[start STORED DATA]

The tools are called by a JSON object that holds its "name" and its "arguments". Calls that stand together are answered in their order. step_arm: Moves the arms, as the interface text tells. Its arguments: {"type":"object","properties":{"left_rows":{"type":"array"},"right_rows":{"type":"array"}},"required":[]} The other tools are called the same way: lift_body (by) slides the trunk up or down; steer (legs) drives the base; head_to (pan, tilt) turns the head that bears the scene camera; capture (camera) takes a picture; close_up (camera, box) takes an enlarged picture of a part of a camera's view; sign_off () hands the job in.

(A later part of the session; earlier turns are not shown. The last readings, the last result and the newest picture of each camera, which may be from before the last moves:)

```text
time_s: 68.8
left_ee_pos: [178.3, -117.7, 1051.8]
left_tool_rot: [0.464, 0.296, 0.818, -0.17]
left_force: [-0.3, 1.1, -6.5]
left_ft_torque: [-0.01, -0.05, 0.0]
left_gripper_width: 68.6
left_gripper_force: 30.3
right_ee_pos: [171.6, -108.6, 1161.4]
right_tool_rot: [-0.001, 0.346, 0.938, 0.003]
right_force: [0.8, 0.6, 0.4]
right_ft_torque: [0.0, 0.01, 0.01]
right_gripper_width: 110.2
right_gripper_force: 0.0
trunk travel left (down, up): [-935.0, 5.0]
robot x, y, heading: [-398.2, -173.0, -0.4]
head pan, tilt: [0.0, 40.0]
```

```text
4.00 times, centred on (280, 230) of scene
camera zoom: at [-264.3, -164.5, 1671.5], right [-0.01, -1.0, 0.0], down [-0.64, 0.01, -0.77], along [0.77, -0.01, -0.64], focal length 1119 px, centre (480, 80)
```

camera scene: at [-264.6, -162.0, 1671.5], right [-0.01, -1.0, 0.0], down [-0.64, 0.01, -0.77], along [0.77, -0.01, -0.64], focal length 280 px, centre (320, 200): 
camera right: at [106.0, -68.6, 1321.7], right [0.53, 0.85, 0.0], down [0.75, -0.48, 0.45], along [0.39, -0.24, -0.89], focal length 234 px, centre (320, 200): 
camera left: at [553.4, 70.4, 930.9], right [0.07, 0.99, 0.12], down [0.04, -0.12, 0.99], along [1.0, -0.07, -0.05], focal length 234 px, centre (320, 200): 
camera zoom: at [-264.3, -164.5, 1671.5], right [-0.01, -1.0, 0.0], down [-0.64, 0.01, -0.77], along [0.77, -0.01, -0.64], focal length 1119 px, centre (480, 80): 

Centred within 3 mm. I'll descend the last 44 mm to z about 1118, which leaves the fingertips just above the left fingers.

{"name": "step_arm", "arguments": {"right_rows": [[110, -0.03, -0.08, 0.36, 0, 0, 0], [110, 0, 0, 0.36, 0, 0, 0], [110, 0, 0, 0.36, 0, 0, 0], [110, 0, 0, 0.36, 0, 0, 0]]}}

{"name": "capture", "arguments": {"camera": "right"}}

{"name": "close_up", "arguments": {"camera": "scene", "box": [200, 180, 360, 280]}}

[end STORED DATA]

§ REQUIRED WORK
Restate the listing in full, word for word. Format the lines as a JSON array of strings and drop empty lines.

§ FINAL RESULT
[
  "The tools are called by a JSON object that holds its \"name\" and its \"arguments\". Calls that stand together are answered in their order. step_arm: Moves the arms, as the interface text tells. Its arguments: {\"type\":\"object\",\"properties\":{\"left_rows\":{\"type\":\"array\"},\"right_rows\":{\"type\":\"array\"}},\"required\":[]} The other tools are called the same way: lift_body (by) slides the trunk up or down; steer (legs) drives the base; head_to (pan, tilt) turns the head that bears the scene camera; capture (camera) takes a picture; close_up (camera, box) takes an enlarged picture of a part of a camera's view; sign_off () hands the job in.",
  "(A later part of the session; earlier turns are not shown. The last readings, the last result and the newest picture of each camera, which may be from before the last moves:)",
  "```text",
  "time_s: 68.8",
  "left_ee_pos: [178.3, -117.7, 1051.8]",
  "left_tool_rot: [0.464, 0.296, 0.818, -0.17]",
  "left_force: [-0.3, 1.1, -6.5]",
  "left_ft_torque: [-0.01, -0.05, 0.0]",
  "left_gripper_width: 68.6",
  "left_gripper_force: 30.3",
  "right_ee_pos: [171.6, -108.6, 1161.4]",
  "right_tool_rot: [-0.001, 0.346, 0.938, 0.003]",
  "right_force: [0.8, 0.6, 0.4]",
  "right_ft_torque: [0.0, 0.01, 0.01]",
  "right_gripper_width: 110.2",
  "right_gripper_force: 0.0",
  "trunk travel left (down, up): [-935.0, 5.0]",
  "robot x, y, heading: [-398.2, -173.0, -0.4]",
  "head pan, tilt: [0.0, 40.0]",
  "```",
  "```text",
  "4.00 times, centred on (280, 230) of scene",
  "camera zoom: at [-264.3, -164.5, 1671.5], right [-0.01, -1.0, 0.0], down [-0.64, 0.01, -0.77], along [0.77, -0.01, -0.64], focal length 1119 px, centre (480, 80)",
  "```",
  "camera scene: at [-264.6, -162.0, 1671.5], right [-0.01, -1.0, 0.0], down [-0.64, 0.01, -0.77], along [0.77, -0.01, -0.64], focal length 280 px, centre (320, 200): ",
  "camera right: at [106.0, -68.6, 1321.7], right [0.53, 0.85, 0.0], down [0.75, -0.48, 0.45], along [0.39, -0.24, -0.89], focal length 234 px, centre (320, 200): ",
  "camera left: at [553.4, 70.4, 930.9], right [0.07, 0.99, 0.12], down [0.04, -0.12, 0.99], along [1.0, -0.07, -0.05], focal length 234 px, centre (320, 200): ",
  "camera zoom: at [-264.3, -164.5, 1671.5], right [-0.01, -1.0, 0.0], down [-0.64, 0.01, -0.77], along [0.77, -0.01, -0.64], focal length 1119 px, centre (480, 80): ",
  "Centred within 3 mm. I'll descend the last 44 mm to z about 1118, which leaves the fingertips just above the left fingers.",
  "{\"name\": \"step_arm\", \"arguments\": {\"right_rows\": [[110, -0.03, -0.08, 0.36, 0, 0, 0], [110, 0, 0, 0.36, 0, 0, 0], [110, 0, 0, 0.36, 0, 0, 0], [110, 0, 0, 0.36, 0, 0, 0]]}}",
  "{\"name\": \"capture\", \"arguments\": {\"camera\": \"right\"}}",
  "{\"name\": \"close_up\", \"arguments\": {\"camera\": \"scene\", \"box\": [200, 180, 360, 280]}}"
]